● Instructions
1. Transcribe the quoted text beginning at "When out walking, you". Stop after "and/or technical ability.".
2. Resume the quoted text where it left off.

● Given data
START
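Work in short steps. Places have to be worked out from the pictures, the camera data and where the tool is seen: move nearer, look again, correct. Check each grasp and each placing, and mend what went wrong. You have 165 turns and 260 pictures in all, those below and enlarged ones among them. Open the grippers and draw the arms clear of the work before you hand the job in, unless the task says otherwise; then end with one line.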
END
START
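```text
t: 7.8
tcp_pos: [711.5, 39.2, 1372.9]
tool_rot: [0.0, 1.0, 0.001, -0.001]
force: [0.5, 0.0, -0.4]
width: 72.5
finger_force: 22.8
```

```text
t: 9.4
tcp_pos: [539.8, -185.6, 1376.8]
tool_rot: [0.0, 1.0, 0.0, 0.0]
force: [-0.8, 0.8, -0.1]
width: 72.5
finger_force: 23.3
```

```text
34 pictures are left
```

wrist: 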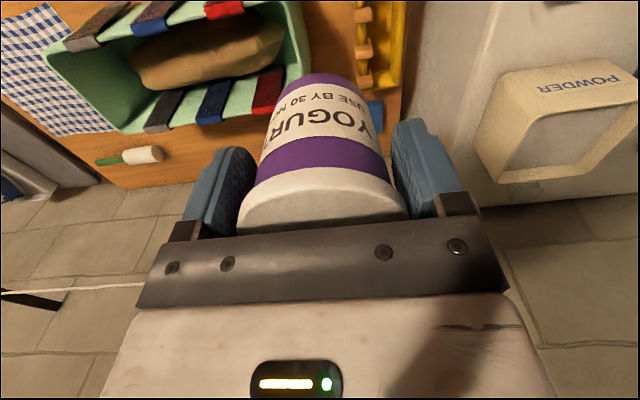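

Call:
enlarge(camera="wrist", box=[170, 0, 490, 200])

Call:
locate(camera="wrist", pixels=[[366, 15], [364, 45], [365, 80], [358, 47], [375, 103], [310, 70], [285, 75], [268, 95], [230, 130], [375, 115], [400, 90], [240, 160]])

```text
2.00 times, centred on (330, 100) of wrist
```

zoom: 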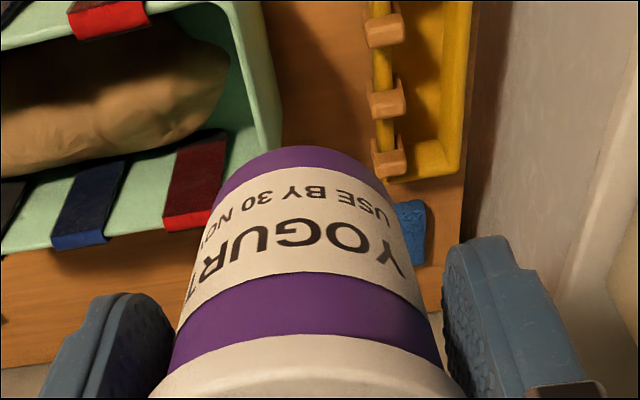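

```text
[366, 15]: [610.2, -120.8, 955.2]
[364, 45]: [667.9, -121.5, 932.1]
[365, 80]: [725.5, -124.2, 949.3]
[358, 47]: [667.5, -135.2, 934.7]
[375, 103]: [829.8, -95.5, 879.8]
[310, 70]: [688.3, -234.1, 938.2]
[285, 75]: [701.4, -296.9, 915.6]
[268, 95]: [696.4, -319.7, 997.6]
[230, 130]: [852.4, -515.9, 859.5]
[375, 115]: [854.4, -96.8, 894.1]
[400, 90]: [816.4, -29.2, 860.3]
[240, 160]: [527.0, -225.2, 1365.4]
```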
END
START
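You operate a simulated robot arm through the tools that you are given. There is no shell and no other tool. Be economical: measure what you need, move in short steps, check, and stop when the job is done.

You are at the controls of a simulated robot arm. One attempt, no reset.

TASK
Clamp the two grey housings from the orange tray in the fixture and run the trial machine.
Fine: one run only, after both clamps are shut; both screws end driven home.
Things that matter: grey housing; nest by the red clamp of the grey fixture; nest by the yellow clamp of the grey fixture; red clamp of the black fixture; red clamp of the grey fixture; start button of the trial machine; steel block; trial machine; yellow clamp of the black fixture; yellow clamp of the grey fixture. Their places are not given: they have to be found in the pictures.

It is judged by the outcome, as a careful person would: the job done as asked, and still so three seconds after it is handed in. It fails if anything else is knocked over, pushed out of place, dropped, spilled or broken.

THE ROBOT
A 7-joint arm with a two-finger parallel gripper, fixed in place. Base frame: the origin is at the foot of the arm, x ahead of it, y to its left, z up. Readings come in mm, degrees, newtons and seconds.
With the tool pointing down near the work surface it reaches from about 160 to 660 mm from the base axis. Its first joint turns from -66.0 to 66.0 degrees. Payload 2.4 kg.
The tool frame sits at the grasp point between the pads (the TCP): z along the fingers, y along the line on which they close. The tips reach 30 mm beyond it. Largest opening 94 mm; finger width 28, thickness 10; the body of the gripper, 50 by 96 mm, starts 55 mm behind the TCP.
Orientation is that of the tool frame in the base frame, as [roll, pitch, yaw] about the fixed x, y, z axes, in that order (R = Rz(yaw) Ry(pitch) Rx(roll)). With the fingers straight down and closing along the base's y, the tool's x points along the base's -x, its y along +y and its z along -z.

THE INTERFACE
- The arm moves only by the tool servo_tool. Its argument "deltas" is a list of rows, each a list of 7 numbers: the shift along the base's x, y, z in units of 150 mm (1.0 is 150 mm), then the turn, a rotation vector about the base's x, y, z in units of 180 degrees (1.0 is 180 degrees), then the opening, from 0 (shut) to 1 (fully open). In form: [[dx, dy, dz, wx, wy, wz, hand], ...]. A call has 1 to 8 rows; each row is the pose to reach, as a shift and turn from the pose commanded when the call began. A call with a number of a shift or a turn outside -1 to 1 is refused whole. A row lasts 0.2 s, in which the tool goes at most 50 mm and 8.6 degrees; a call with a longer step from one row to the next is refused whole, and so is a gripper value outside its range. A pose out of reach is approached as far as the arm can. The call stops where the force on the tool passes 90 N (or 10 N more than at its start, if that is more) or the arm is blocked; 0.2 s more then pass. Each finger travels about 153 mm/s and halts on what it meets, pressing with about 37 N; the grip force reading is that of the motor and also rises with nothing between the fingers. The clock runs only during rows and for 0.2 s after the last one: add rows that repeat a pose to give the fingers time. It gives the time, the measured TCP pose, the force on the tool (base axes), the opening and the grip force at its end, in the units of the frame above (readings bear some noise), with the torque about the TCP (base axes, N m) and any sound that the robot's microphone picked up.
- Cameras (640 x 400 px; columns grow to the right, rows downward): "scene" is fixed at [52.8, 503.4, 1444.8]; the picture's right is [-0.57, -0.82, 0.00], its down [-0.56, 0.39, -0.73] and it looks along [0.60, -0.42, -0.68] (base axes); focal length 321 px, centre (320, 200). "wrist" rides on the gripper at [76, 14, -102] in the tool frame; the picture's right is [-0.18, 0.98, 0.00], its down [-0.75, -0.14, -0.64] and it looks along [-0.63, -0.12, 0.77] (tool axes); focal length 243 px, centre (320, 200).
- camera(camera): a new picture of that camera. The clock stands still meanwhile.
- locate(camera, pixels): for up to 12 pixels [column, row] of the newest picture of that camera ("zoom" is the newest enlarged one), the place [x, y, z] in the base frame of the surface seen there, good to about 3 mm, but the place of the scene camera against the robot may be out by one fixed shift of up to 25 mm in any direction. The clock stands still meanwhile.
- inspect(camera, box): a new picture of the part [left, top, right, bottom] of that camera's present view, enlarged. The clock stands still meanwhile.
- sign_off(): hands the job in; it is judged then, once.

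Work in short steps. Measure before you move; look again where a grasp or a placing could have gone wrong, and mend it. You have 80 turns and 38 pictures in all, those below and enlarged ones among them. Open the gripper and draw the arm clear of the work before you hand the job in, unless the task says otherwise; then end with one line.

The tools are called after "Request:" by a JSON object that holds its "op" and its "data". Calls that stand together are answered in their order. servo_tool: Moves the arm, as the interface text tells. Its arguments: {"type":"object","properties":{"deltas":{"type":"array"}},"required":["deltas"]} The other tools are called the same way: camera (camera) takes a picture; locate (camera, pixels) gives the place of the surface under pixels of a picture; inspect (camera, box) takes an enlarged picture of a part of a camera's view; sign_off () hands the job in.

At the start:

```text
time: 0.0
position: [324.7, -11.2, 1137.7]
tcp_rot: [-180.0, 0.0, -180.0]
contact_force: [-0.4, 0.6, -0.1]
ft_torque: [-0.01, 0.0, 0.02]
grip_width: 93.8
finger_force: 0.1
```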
END
● Quoted text
START
Self-guided walking has its inherent risks. It is a sport where safety depends upon the judgement and alertness of the participants.
S-cape Travel is concerned about client safety and we go to great lengths to provide correct, detailed and up-to-date information in our route descriptions.
It is very important for each participant to be conscious of his/her responsibility to heed the information given in our route descriptions and apply these, USING COMMON SENSE.
When out walking, you are responsible for the way you act and the decisions you make. At times this may involve walking on a varied terrain (uneven surfaces, wet/muddy/slippery sections, loose rock, poor visibility, etc.) that can present difficulties and challenges that should not be underestimated. In these situations it is of utmost importance that the participant uses a great deal of caution and common sense as some routes can become dangerous and unsafe if the person has not taken sufficient care, is not dressed appropriately and does not have adequate physical and/or technical ability.
END
● Task-by-task answers
1.
When out walking, you are responsible for the way you act and the decisions you make. At times this may involve walking on a varied terrain (uneven surfaces, wet/muddy/slippery sections, loose rock, poor visibility, etc.) that can present difficulties and challenges that should not be underestimated. In these situations it is of utmost importance that the participant uses a great deal of caution and common sense as some routes can become dangerous and unsafe if the person has not taken sufficient care, is not dressed appropriately and does not have adequate physical and/or technical ability.

2.
The walking routes on this programme follow official paths. On these routes there are places where the path crosses a stream (or dry streambed). You will often NOT find bridges, since these are streams which you can walk across with your boots on or by using stepping stones. In spring and autumn, the depth of some streams may increase and you may have to take your boots off and wade across (through ankle-deep or slightly higher water). We would NOT recommend wading across when water levels are above the knee!
Stepping stones can be slippery so pay special attention when crossing and use your trekking poles for balance. It is best to walk on the stream bed rather than on top of the stones specially if they are wet, mossy or muddy.
Bicycle touring implies certain inherent risks. It is a sport in which safety depends on your own judgment and alertness as a cyclist.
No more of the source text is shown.